King’s management — CEO Riccardo Zacconi, Chief Creative Officer Sebastian Knutsson and COO Stephane Kurgan — will stay in place and run the company as an independent operating unit, according to a statement announcing the deal. 

“Activision Blizzard has a strong integration track record, and implementing the acquisition as structured will minimize disruption and integration risk while maintaining the spirit of creative independence,” it says.

“They built an incredible business,” Kotick tellsUSA Today’s Mike Snider and Brett Molina. “When we think about people who create compelling content and satisfy large audiences, they’ve been brilliant at it. We thought it would make a great opportunity for us to enter a new market.”

And King’s Zacconi tells the Wall Street Journal’s Sarah E. Needleman that “the deal acquisition represents an opportunity to extend its user base beyond its stronghold of women and casual gamers.”

A huge share of that business was, and remains, one franchise. “‘Candy Crush Saga,’ which was first launched on Facebook and smartphones in 2012, caught the public imagination and still makes up about a third of the company's revenue,” reports the BBC. “Even though the company has produced more than 200 games, including the popular ‘Bubble Witch’ and ‘Farm Heroes,’ it has yet to replicate the success it found with ‘Candy Crush.’”

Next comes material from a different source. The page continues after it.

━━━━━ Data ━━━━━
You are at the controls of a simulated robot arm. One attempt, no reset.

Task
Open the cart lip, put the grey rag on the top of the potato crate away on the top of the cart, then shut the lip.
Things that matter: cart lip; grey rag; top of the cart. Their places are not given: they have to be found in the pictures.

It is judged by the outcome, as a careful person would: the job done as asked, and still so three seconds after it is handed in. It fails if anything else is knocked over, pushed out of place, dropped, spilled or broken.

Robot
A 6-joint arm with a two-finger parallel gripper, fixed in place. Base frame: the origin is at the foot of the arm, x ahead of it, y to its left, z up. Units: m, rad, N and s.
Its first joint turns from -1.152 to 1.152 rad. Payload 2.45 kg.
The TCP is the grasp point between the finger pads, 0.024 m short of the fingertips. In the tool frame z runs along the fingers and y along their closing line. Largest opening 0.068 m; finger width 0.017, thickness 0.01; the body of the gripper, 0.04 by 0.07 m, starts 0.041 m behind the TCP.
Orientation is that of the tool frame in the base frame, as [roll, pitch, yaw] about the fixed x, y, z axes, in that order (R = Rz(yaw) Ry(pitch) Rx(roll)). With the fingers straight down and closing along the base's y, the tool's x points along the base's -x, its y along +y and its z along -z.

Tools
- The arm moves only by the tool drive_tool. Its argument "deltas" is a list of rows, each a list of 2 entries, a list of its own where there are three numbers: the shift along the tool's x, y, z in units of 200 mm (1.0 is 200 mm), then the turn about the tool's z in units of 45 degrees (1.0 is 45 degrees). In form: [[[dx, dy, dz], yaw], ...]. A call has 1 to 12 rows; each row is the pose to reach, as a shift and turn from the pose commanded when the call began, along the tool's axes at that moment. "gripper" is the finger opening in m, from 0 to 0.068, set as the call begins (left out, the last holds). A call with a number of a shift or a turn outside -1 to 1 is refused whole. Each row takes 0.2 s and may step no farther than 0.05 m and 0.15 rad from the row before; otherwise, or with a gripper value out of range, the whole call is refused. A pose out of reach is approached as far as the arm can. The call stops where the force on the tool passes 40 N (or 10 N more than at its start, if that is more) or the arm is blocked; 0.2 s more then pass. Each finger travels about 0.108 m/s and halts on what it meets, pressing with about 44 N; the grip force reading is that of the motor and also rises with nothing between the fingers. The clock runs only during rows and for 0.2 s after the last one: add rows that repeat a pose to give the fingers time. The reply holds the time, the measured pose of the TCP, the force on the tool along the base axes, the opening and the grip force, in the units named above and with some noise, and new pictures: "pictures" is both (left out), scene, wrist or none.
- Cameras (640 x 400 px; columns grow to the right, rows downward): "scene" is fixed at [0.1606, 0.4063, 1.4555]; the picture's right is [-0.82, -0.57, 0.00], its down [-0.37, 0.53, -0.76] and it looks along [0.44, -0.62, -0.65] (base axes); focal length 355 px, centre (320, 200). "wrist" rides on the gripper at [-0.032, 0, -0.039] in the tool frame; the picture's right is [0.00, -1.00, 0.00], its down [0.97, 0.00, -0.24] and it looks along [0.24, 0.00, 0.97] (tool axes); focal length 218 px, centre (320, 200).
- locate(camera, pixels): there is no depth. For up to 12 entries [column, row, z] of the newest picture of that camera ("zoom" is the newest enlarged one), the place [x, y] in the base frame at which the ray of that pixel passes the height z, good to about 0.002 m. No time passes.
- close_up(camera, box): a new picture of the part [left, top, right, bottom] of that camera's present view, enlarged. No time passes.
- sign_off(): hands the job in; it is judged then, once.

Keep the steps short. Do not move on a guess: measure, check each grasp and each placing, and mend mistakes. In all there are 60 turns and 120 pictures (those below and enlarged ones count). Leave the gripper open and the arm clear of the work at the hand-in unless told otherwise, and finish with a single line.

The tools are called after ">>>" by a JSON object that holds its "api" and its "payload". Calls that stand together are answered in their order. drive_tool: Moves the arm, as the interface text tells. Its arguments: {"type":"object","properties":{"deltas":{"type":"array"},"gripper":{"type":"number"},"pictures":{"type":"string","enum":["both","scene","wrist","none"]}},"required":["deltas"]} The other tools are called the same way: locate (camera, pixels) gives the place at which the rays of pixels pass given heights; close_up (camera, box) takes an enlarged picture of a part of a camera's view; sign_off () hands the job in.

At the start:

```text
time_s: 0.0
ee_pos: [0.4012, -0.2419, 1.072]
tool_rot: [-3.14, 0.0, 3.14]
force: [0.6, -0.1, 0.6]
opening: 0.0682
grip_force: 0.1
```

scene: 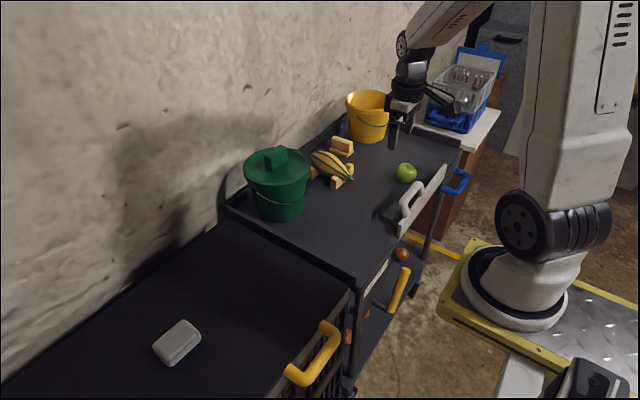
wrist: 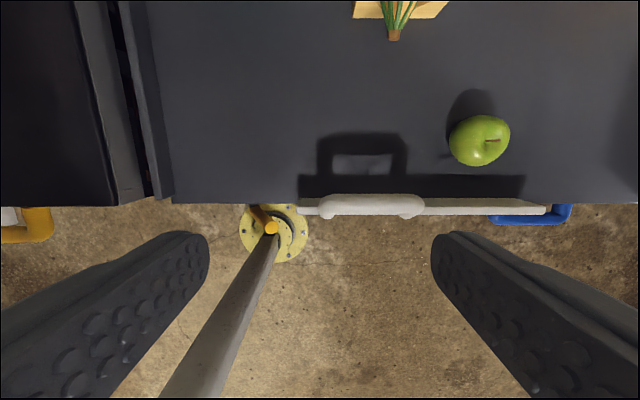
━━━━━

Writing two years ago in ESPN’s now-defunct and lamented Grantland, Tevis Thompson said “Candy Crush Saga” “succeeded at free-to-play in a way that will be studied for years, that penetrated the wider culture and came to stand in for all of addictive, time-wasting mobile gaming in 2013.” 

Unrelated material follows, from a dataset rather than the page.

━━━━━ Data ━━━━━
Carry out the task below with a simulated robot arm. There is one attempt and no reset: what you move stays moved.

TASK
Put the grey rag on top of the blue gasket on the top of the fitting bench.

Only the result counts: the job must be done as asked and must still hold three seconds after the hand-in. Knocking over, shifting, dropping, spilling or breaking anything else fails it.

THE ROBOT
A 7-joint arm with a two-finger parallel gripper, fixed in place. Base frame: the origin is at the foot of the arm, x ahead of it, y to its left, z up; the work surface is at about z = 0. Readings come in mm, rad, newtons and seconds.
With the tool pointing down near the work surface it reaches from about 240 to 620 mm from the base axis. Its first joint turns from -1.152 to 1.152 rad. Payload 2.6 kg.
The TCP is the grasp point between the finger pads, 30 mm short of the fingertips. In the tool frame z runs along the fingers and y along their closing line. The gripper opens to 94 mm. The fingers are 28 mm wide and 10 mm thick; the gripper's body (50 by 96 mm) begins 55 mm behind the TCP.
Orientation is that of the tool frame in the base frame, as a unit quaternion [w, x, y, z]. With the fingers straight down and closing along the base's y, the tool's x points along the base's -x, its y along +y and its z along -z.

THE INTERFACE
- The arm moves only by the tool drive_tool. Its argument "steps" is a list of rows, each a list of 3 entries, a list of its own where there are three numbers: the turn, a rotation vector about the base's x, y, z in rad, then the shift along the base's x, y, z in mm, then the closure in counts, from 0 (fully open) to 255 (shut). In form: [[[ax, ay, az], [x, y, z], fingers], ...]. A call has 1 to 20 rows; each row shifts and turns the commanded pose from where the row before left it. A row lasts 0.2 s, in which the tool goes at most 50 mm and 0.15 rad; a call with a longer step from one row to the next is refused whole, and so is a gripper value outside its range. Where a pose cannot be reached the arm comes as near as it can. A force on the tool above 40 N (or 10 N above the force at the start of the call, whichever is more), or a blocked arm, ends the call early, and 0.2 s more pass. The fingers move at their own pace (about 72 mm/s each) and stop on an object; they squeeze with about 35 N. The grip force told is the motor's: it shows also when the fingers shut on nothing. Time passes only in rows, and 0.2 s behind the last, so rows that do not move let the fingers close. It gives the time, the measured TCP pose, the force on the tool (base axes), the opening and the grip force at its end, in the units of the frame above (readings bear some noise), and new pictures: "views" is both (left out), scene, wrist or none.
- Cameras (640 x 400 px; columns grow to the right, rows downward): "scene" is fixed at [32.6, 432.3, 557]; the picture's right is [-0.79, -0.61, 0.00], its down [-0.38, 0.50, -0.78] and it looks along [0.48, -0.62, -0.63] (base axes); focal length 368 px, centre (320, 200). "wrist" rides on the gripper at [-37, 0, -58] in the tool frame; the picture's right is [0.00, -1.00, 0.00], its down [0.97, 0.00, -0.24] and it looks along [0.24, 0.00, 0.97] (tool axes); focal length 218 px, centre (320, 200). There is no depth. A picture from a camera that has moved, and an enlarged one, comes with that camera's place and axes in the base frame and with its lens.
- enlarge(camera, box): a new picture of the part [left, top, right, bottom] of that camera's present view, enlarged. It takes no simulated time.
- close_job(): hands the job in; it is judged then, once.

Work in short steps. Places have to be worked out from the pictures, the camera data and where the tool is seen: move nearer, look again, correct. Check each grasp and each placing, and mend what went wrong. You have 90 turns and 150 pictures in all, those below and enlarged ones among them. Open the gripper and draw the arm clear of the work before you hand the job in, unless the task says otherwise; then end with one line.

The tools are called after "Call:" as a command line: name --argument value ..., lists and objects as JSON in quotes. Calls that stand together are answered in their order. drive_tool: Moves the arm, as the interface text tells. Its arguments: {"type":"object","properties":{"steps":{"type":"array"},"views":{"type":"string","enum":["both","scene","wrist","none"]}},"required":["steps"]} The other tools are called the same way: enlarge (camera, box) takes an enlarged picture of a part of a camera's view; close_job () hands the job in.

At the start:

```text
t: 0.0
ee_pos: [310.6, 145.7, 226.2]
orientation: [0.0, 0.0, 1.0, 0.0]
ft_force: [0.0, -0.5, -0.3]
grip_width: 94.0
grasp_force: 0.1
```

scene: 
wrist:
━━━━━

Although “97.7% of people playing King’s games are playing for free, the 2.3% that pay are spending an average of $23.42 a month within the games,” according to a Guardian analysis of its 2014 results last February that tallied “Candy Crush Saga”’s yearly sales at $1.3 billion. But, writes Stuart Dredge, “In terms of gross bookings, ‘Candy Crush Saga’ peaked some time ago” — which, in videogame time, translates to third quarter of 2013. “It’s been downhill ever since” but it “remains one of the most lucrative mobile games in the world.”

Indeed, “the declining performance of ‘Candy Crush’ and other King titles did not deter Activision from a deal, according to executives from both companies. Activision saw value in King’s network of players, which when combined with its own would yield an audience of more than 500 million unique users each month — bigger than Twitter’s base,” write Michael J. de la Merced and Nick Wingfield for the New York Times

“The expanse of King’s audience, stretching across the globe and including emerging markets that traditionally haven’t spent money on expensive videogame consoles and PCs, also proved attractive.”

Activision is based in Santa Monica, Calif. King, whose Q3 earnings call will be webcast tomorrow at 4:30 EST, has corporate headquarters in Dublin, game studios in Stockholm, Malmö, London, Barcelona, Berlin, Singapore, and Seattle, and offices in San Francisco, Malta, Seoul, Tokyo, Shanghai and Bucharest. And, if you’ve ever seen someone engrossed in playing “Candy Crush,” it also exists in another world entirely.

Next story loading loading..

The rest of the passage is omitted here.